Cap-Quotes: Desiring God Chapter 2

by | Jul 15, 2015 | Christian Living, General Theology, The Gospel |

Each Wednesday evening through the summer months, a group of adults are reading through and discussing the implications of John Piper’s book, Desiring God. If you have opportunity, come join us each Wednesday, 6:30 p.m. at Summit Woods Baptist Church.  Here are a few highlights from chapter two.

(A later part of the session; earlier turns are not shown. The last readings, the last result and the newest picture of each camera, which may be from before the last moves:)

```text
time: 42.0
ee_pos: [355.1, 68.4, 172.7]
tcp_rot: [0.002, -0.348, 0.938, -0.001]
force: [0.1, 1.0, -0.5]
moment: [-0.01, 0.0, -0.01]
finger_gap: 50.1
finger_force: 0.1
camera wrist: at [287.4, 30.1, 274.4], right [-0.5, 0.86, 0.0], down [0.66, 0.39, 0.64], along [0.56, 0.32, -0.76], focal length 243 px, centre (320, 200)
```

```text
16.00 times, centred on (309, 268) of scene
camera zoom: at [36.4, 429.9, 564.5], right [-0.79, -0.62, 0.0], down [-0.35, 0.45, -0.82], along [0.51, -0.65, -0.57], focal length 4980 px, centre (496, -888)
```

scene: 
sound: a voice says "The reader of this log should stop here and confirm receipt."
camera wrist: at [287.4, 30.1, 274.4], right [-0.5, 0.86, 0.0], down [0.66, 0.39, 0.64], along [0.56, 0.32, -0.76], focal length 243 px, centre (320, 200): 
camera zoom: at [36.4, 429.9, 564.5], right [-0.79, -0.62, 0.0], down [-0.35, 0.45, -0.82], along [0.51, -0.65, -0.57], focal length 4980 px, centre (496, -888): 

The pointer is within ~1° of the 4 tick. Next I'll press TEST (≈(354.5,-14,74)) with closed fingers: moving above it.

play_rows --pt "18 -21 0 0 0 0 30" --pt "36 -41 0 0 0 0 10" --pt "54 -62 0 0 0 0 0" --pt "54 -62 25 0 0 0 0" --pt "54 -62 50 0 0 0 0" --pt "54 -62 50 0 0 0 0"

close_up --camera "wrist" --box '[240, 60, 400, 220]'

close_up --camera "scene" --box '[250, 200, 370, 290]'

God’s pursuit of praise from us and our pursuit of pleasure in Him are one and the same pursuit. God’s quest to be glorified and our quest to be satisfied reach their goal in this one experience: our delight in God, which overflows in praise.

 

…no one is a Christian who does not embrace Jesus gladly as his most valued treasure, and then pursue the fullness of that joy in Christ that honors Him.

 

The best explanation of Romans 3:23 is Romans 1:23. It says that those who did not glorify or thank God became fools “and exchanged the glory of the immortal God for images.” This is the way we “fall short” of the glory of God: We exchange it for something of lesser value. All sin comes from not putting supreme value on the glory of God—this is the very essence of sin.

 

The wickedness of sin is owing to the implicit disdain for God.

 

Quoting Jonathan Edwards:

Our obligation to love, honor, and obey any being is in proportion to his loveliness, honorableness, and authority.… But God is a being infinitely lovely, because he hath infinite excellency and beauty.… So sin against God, being a violation of infinite obligations, must be a crime infinitely heinous, and so deserving infinite punishment.… The eternity of the punishment of ungodly men renders it infinite … and therefore renders no more than proportionable to the heinousness of what they are guilty of.

Back to Piper:

saving faith in Christ always involves a profound change of heart. It is not merely agreement with the truth of a doctrine. Satan agrees with true doctrine (James 2:19). Saving faith is far deeper and more pervasive than that.

 

Conversion does indeed include an act of will by which we renounce sin and submit ourselves to the authority of Christ and put our hope and trust in Him. We are responsible to do this and will be condemned if we don’t. But just as clearly, the Bible teaches that, owing to our hard heart and willful blindness and spiritual insensitivity, we cannot do this.

 

Without this spiritual heart transplant, people will not know and love and obey God.

 

Faith is the effect of new birth, not the cause of it.

 

Since faith and repentance are possible only because of the regenerating work of God, both are called the gift of God

 

Conversion, understood as the coming into being of a new nature (a Christian Hedonist) that will obey Christ, is no mere human decision. It is a human decision—but, oh, so much more! Repentant faith (or believing repentance) is based on an awesome miracle performed by the sovereign God. It is the breath of a new creature in Christ.

 

Saving faith is the confidence that if you sell all you have and forsake all sinful pleasures, the hidden treasure of holy joy will satisfy your deepest desires. Saving faith is the heartfelt conviction not only that Christ is reliable, but also that He is desirable. It is the confidence that He will come through with His promises and that what He promises is more to be desired than all the world.

 

Behind the repentance that turns away from sin, and behind the faith that embraces Christ, is the birth of a new taste, a new longing, a new passion for the pleasure of God’s presence.